SUPPLIED TEXT:
-- Begin --

Question

A particle moves along the positive branch of the curve $y=2x$ where $x=t^2,x$ and $y$ are measured in metre and $t$ in second. At $t=2s$, the velocity (in $m/s$) of the particle is:

• A. $\hat{i}+2\hat{j}$
• B. $2\hat{i}+4\hat{j}$
• C. $4\hat{i}+2\hat{j}$
• D. $4\hat{i}+8\hat{j}$

Answer 1

The correct option is D $4\hat{i}+8\hat{j}$

Given, $x=t^2$ and $y=2x$
$\Rightarrow y=2t^2(\because x=t^2)$.
To find velocity $\overrightarrow{v}$ at $t=2\text{sec}$. Position of particle is given by
$\overrightarrow{r}=x\hat{i}+y\hat{j}$
Put $x=t^2,y=2t^2$
$\therefore \overrightarrow{r}=t^2\hat{i}+2t^2\hat{j}$
Velocity $\overrightarrow{v}=\frac{d\overrightarrow{r}}{dt}=2t\hat{i}+4t\hat{j}$
$Att=2\text{sec}$
$\overrightarrow{v}=(2\times 2)\hat{i}+(4\times 2)\hat{j}=4\hat{i}+8\hat{j}$
Final Answer: (D)

-- End --

SOURCE MATERIAL:
-- Begin --

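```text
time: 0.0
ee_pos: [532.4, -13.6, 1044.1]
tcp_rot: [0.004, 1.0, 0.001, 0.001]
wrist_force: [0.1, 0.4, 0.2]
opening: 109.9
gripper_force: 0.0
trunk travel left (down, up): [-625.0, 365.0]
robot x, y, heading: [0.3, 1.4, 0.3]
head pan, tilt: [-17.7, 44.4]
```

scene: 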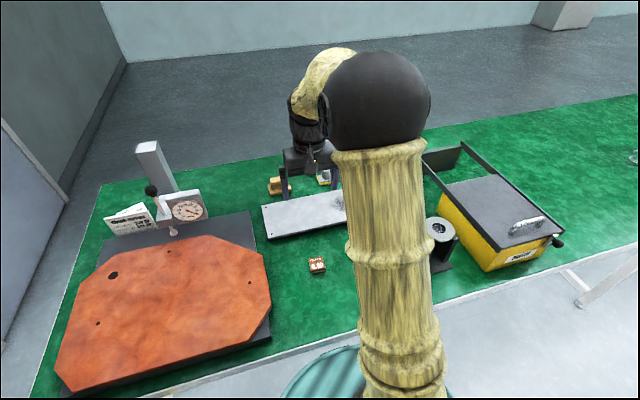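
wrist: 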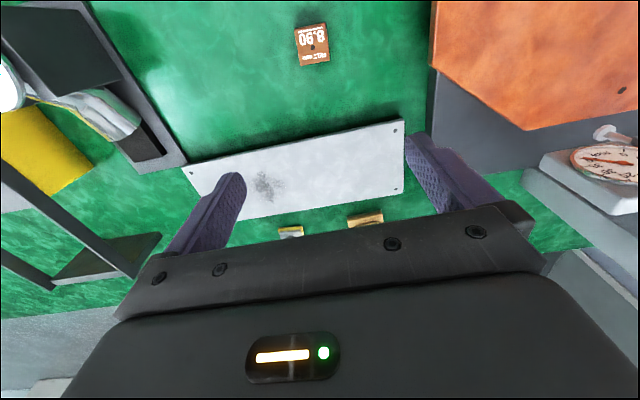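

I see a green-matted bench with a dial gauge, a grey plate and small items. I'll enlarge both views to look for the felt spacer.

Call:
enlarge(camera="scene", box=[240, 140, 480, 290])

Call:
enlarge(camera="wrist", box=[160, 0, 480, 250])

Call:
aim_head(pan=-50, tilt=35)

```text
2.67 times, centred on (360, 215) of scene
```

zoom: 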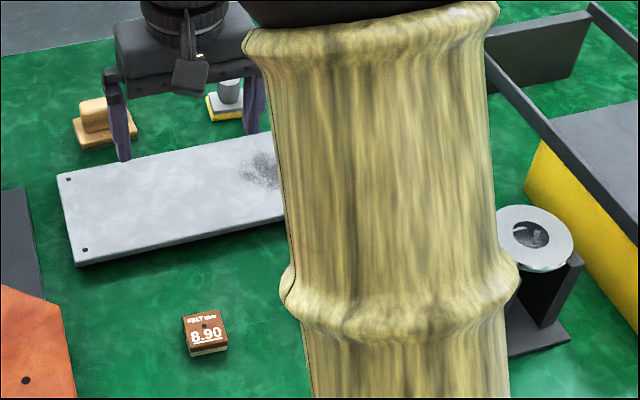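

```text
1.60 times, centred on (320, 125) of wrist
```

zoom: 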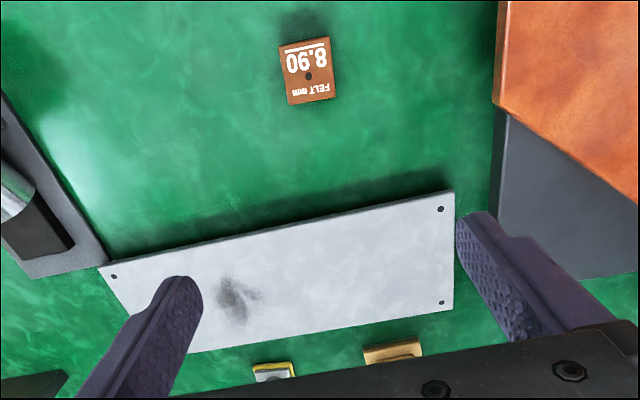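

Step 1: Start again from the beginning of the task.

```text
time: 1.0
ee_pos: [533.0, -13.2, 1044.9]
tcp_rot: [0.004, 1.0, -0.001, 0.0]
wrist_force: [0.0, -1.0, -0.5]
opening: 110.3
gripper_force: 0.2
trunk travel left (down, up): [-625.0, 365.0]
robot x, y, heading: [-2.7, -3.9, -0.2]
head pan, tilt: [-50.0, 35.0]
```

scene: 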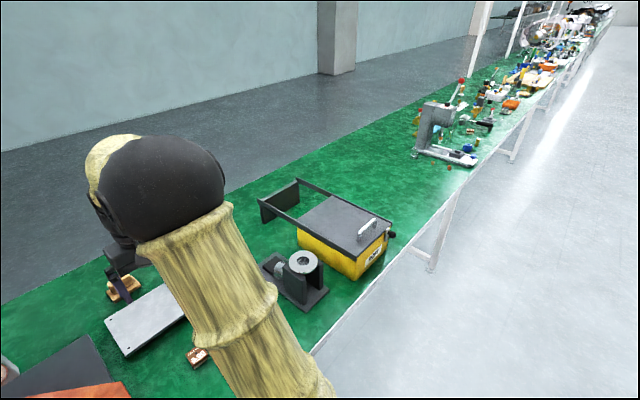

-- End --

BRIEF: Retype the section of the supplied text that opens with "To find velocity" and closes with "Final Answer: (D)".

RESULT FOR THIS EXERCISE:
To find velocity $\overrightarrow{v}$ at $t=2\text{sec}$. Position of particle is given by
$\overrightarrow{r}=x\hat{i}+y\hat{j}$
Put $x=t^2,y=2t^2$
$\therefore \overrightarrow{r}=t^2\hat{i}+2t^2\hat{j}$
Velocity $\overrightarrow{v}=\frac{d\overrightarrow{r}}{dt}=2t\hat{i}+4t\hat{j}$
$Att=2\text{sec}$
$\overrightarrow{v}=(2\times 2)\hat{i}+(4\times 2)\hat{j}=4\hat{i}+8\hat{j}$
Final Answer: (D)